MIT student casts optimistic gaze toward Detroit

Student at Massachusetts Institute of Technology tours Detroit after hearing Gov. Snyder's call for problem solvers

By Rod Meloni - Reporter, CFP ®

DETROIT - The pessimist will tell you with all the squalor, trouble and crime in Detroit the future isn't particularly bright.

Then there's the optimist who sees the glass as half full, that empty space can be filled in a very different and interesting way.

Brendan Devany, age 22, attends Massachusetts Institute of Technology. The biochemical engineering student is casting his optimist gaze toward Detroit.

"I've heard Gov. Snyder talking about the emergency manager and Kevyn Orr and he said Detroit really has a problem, and he's calling in problem solving and said 'anyone who can help with solving problems we'd love to have you down', so I was coming here on a layover and I thought I'd stop by the city and stay an extra day," said Devany.

Devany was staying at Robert's Riverfront Hotel in the city; he had a list of places and people he wanted to see.

Lucky for him Devany, he bumped into a cab driver who is the former Detroit Free Press columnist Oneita Jackson.

"A lot of people I get on their way out of town, so when I see someone 'oh we have time' (I say ) what do you want to do, what do you want to see because I usually tell them what you've seen about Detroit is true, but there is so much more," said Jackson.

Devany stopped by the mayor's office to drop off a resume and to watch city council for a few minutes.
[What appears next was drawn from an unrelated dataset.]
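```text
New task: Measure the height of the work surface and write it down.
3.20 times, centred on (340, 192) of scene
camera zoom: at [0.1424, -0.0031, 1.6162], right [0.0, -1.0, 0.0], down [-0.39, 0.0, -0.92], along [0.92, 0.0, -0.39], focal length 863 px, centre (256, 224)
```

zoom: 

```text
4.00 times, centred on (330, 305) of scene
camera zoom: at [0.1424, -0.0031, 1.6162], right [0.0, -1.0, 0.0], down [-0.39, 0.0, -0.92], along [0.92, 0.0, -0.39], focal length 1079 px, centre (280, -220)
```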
Jackson showed him the old train station and Slows Barb BQ and since she knows Slows' co-founder, Phil Cooley, Jackson introduced them.

"There is far more demand than supply in Detroit, we need a lot of things here so I think he should do what he loves to do and I think he should come here and learn a little bit about the city," said Cooley.

Mayor Bing said he wanted to meet with Devany, but he was busy in meetings before Devany had to leave to catch a plane.

If Devany is serious about helping the city there are those in the state who will definitely want to speak with him.

"This is a unique problem and a large one and it's one I'd like to see what I could do to help," Devany said.